Blogging is definitely a long-term strategy with no get rich quick schemes. Generally, you must have over 100 posts before you can be considered successful. I toiled for over 2 years before getting any real traction, making many of the common mistakes and a few innovative successes. If you don’t blog, you’re absent from the possibilities of searches for prospects and customers. To put it another way, if 90% of the world’s data has been generated online in the last 2 years, then you’re getting in on the ground floor or will soon be too far behind to catch up. All I know is since blogging (as one part of an overall marketing strategy), I have dozens of warm leads contacting me monthly with 4 less sales people and double the profits.

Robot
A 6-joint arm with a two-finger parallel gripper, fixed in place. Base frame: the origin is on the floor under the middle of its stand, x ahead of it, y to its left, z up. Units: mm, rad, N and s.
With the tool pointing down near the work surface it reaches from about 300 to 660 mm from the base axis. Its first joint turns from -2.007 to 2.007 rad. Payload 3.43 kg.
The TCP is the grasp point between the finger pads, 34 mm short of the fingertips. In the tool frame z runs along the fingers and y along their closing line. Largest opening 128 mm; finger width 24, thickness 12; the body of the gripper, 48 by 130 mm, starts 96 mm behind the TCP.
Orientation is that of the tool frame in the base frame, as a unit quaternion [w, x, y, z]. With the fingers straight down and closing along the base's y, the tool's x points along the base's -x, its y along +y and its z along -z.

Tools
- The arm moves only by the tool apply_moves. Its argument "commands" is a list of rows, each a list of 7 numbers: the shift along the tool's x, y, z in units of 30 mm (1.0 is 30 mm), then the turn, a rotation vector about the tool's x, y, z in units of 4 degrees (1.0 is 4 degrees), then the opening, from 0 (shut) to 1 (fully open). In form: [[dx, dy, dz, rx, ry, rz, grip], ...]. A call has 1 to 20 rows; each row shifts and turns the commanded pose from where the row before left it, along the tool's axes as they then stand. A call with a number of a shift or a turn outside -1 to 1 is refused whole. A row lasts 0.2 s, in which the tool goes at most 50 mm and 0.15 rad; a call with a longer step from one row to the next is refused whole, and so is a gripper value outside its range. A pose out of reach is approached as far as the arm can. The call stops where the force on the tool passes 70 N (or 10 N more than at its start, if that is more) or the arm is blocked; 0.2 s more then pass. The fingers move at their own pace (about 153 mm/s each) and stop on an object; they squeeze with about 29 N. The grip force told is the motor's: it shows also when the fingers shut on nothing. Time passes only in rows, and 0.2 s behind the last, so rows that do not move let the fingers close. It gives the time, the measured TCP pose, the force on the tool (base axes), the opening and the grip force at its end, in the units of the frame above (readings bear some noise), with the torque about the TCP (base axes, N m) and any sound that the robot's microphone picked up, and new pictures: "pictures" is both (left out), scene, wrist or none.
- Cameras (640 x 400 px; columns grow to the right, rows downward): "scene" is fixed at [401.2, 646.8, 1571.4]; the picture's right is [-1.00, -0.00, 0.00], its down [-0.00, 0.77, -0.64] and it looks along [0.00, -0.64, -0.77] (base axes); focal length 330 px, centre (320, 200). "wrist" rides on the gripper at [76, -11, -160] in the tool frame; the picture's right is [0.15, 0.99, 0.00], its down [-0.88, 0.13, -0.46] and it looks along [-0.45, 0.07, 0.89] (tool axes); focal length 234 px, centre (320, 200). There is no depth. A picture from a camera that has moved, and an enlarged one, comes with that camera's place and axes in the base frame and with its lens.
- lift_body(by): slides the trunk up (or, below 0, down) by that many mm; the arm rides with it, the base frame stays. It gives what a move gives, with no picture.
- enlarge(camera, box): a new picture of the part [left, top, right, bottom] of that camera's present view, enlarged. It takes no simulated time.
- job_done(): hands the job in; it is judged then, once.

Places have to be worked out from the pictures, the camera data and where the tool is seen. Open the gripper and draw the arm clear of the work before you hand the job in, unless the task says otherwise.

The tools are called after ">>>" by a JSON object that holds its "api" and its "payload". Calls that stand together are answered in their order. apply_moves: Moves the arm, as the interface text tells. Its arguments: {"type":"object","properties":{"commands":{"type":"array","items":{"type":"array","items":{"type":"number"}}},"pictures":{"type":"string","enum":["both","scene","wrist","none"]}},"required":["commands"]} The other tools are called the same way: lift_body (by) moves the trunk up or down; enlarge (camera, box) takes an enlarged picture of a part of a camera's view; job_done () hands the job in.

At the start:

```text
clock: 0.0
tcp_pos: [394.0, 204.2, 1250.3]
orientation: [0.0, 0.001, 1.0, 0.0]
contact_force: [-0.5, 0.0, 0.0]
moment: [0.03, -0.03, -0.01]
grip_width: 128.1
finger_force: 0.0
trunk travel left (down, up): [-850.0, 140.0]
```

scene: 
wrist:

For any organization considering blogging, here are my major pearls of wisdom:

  1. Step out of your shoes. Your first inclination is to talk about your company, product, event, etc. The next one is posting the same boring topic very similar to your competition. DON’T. Instead, write about the things customers want or need to know in words they would use – along with your own personality and some flair. You know you’ve served your audience well if it is:
    •  A unique title in Google
    • Not anything that could be considered a brag about your company or products
    • Not the same thing a competitor could say or boring general information from your industry
    • An answer to customer questions that are not obvious
    • A real-world succinct tip, a story, or supporting text for a video, graphic, or podcast
  2. Get some strategy. You may start out with the show up and throw up approach, like it’s the end of the month so we need another blog post. However, the only reason to have a blog is to support your main website and link by keywords, with the real motive of allowing people to browse at their pace and move down the sales cycle to buy. Combine this concept with stepping out of your shoes to create a spreadsheet of post titles six months to one year ahead. Blend in seasonal or holiday stuff. Most people start with monthly, but quickly learn once a week schedule is really about the right frequency. You’ll see a lot of blather about daily or multiple times a day posts, which isn’t practical unless you’re a magazine or news organization. Measure or evaluate your blog statistics regularly or blogging will be that exercise program you started and got disillusioned with in a few weeks.
  3. Learn the rules. Sure, take some risks and test lots of ideas, but learn the rules of the road. Others don’t get hurt if you don’t, but you are definitely impacted and likely harming your bottom-line otherwise. Yes, this is another mini-career just like getting enough business knowledge to evaluate what your CPA or lawyer tells you. Like most things, there are many ways to success here is a link to 25 Expert WordPress.com Principles.

So are you going to get in the game? Or are you going to wait until next year to start a blog when 95% of the world’s data has been generated online and there is very little opportunity for customers to find your unique content and voice?